Page excerpt:
>> start

COMPANY LAW PROVISIONS:
The Companies (Amendment) (No.2) Act, 1999 implemented the
following measures:
* as a precondition for incorporation every application will
be required to demonstrate that the proposed company intends
to carry on an activity in Ireland.
* every company will be required to have an Irish-resident
director or provide a bond to the value of IR£20,000
as surety in the event of the company failing to comply with
certain company law and tax law requirements. This will apply
to new companies, as a prerequisite to incorporation after
a transitional period. However it will be provided that companies
can subsequently be exempted from these requirements by the
Registrar of Companies following consultation with the Irish
Revenue Commissioners.
* the number of directorships that any one person can hold
will be limited to 25 subject to certain exemptions. The aim
of this provision is to curb the use of nominee directors
as a means of disguising beneficial ownership.
* enhanced strike-off provisions will exist where companies:
(a) fail to make the statutory annual return to the Companies
Registration Office
or
(b) fail to register with the Revenue Commissioners for tax
purposes
* There will be enhanced notification to the Companies Registration
Office where directors have resigned including strike-off
provisions where the company appears to have no director.
* Further provisions will be introduced in relation to the
requirement to appoint an Irish resident director or provide
a bond to the value of €25,400. Where a company fails
to pay any penalties for failure to supply information or
file the company's tax return, these penalties may be recovered
from an Irish resident director of the company. Where a company
does not have an Irish resident company secretary or director,
any such penalties will be recoverable from the €25,400
bond referred to above.
TAXATION PROVISIONS
The Finance Act 1999 introduced new taxation provisions for
companies. These apply to new companies after 11 February
1999 and will apply to existing companies from 01 October
1999. Once a company is registered here in Ireland it will
automatically be considered resident here for tax purposes.
An exception to this rule is where the company or a related
company is carrying on a trade in Ireland and either the company
is ultimately controlled by residents of an EU Member state,
and/or a tax treaty company or its related company is quoted
on a recognised stock exchange. A company shall be treated
as related to another company if one company is a 51% subsidiary
of the other company or both companies are 51% subsidiaries
of a third company. For those companies referred to in the
exception above, tax residence will continue to based on where
the company is managed and controlled.
NEW DISCLOSURE REQUIREMENTS:
The Finance Act 1999 also introduced additional enhancements
of the disclosure requirements created by Section 58 of the
Finance Act 1995.
Every company which is incorporated in the State or which
commences a trade-, profession or business in the State shall,
in every case within 30 days of:
a) the date on which it commences a trade, profession or business,
wherever carried on.

>> end

Dataset section:
>> start

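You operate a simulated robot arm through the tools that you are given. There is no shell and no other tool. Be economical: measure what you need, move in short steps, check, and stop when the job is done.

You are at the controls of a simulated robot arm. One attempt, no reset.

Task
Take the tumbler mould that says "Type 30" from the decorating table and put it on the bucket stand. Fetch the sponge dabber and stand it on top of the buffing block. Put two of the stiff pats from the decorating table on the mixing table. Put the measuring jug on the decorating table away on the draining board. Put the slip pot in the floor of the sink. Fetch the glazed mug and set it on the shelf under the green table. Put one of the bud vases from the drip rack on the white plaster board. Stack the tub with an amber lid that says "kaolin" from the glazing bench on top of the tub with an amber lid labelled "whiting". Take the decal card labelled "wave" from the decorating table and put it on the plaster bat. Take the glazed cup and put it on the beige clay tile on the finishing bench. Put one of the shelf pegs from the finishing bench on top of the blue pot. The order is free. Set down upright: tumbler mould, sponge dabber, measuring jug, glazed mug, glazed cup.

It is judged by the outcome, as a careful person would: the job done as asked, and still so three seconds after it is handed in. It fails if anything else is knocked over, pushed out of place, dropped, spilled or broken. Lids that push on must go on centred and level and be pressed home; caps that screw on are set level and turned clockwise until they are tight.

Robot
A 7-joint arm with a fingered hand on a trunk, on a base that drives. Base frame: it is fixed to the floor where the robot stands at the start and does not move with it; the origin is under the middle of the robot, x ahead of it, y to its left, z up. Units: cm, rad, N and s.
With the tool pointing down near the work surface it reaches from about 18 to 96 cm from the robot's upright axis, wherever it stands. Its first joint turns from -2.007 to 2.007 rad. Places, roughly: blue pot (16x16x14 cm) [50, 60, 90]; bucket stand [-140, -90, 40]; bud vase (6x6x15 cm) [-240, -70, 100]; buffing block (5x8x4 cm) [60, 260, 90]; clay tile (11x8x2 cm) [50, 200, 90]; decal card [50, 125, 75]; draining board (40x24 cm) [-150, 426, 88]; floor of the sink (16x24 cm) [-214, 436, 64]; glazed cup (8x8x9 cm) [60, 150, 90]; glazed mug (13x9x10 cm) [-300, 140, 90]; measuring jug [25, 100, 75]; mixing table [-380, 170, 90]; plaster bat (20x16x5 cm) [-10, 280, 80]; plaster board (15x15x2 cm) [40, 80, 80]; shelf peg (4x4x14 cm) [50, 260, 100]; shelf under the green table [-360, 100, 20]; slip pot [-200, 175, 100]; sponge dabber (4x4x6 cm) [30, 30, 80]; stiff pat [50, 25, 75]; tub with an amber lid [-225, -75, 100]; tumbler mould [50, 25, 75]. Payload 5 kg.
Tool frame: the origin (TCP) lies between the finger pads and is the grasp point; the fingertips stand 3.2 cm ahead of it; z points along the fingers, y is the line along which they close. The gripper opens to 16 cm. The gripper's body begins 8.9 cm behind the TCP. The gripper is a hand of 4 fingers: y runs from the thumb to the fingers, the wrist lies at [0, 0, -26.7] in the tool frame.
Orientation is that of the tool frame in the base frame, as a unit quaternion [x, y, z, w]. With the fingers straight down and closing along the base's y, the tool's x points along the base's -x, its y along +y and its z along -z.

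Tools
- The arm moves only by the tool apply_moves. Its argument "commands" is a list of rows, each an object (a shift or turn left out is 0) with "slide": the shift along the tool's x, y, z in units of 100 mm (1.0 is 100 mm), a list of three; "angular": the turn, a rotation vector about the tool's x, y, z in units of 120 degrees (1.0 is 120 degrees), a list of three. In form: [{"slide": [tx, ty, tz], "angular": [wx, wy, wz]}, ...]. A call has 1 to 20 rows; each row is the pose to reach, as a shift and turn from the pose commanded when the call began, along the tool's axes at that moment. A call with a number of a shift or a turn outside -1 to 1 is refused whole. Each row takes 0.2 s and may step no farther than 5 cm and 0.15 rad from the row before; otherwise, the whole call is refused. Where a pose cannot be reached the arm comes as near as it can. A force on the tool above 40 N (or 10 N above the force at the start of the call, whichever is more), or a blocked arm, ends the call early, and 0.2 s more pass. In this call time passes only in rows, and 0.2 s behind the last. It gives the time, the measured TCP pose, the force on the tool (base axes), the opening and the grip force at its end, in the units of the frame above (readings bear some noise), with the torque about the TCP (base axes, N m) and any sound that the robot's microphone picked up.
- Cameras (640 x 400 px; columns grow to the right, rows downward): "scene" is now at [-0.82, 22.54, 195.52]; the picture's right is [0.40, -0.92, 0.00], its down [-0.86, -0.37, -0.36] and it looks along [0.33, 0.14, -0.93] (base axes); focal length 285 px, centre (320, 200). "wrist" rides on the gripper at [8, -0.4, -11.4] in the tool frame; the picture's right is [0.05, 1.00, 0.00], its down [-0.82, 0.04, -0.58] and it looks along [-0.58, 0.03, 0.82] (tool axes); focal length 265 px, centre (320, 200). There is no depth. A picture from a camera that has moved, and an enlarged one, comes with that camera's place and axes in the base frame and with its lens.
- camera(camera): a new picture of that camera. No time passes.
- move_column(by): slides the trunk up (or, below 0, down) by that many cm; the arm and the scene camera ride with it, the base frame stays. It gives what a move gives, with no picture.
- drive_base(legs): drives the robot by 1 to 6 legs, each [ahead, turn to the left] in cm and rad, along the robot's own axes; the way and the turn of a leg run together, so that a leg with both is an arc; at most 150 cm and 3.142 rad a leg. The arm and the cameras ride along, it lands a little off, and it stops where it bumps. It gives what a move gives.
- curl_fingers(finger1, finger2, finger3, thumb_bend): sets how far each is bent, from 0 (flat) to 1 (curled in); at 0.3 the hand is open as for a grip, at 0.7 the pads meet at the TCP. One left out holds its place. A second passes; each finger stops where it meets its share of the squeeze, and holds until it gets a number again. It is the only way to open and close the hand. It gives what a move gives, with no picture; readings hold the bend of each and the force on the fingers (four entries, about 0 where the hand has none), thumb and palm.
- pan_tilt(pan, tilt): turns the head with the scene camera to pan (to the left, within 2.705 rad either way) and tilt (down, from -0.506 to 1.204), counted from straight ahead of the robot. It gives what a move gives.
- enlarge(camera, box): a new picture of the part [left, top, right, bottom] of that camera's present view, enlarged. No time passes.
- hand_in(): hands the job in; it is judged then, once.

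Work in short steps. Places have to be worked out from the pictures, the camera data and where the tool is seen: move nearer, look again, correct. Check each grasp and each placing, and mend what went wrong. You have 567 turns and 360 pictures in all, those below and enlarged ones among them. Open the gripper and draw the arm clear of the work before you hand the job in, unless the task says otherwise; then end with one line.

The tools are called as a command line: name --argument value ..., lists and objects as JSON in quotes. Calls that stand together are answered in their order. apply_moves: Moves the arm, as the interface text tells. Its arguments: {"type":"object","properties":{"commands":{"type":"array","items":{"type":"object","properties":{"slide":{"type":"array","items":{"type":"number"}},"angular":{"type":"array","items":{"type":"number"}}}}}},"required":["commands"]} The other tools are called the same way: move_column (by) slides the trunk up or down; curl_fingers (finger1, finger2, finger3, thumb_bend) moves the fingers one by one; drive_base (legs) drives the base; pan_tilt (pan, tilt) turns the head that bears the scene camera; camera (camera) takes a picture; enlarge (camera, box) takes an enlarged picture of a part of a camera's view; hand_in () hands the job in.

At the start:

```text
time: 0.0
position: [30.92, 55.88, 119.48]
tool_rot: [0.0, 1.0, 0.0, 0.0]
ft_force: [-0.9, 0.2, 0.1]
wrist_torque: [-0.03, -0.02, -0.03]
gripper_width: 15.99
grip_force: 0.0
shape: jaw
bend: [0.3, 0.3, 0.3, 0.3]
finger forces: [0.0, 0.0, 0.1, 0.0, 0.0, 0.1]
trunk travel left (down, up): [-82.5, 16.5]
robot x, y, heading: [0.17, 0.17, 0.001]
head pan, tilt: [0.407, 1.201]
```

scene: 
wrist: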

>> end

Your answer continues the page excerpt from its final sentence.

Task result:
b) the date at which there is a material change in information
previously delivered by the company under this section, and
c) the giving of a notice of a company by a tax Inspector
requiring a statement under this section;
shall deliver to the Revenue Commissioners a Statement in
writing containing particulars of;
In the case of every company:
1.The name of the company
2.The address of the company's registered office
3.The address of the principal place of business
4.The name and address of the secretary of the company
5.The date of commencement of the trade, profession or business
6.The nature of the trade, profession or business
7.The date up to which accounts relating to the trade, profession
or business will be made up, and
8.Such other information as the Revenue Commissioners consider
necessary for the purposes of the Tax Acts
In the case of a company which is incorporated but not resident
in the State:
1.The name of the territory in which the company is, by virtue
of the law of that territory, resident for tax purposes,
2.Where the incorporation residence rule does not apply because
the company, or a related company, is carrying on a trade
in the State, the name and address of the company which carries
on a trade in the State.
3.Where a company is regarded for the purposes of any arrangements
as resident in a territory other than the State, the name
and address of the individual who are the ultimate beneficial
owners of the company
In the case of a company which is neither incorporated in
the State nor resident in the State but carries on a trade,
profession or business in the State:
1. The address of the company's principal place of business
in the State
2. The name and address of the agent, manager, factor or other
representative of the company, and
3. The date of commencement of the company's trade, profession
or business in the State
For example, a company which is incorporated but not tax
resident in the State will be required to identify the territory
in which it is resident and to state whether the company or
a related company is trading in the State or, if not, to identify
the ultimate beneficial owners of the company.
The Act also enables the Revenue Commissioners to give the
Registrar of Companies details of those companies which fail
to comply with the Revenue information requirements so as
to enable such companies to be struck-off the company register,
if appropriate.
An examination of your corporate structure may be required
in advance. For further details please direct your letters,
fax or e-mail to us.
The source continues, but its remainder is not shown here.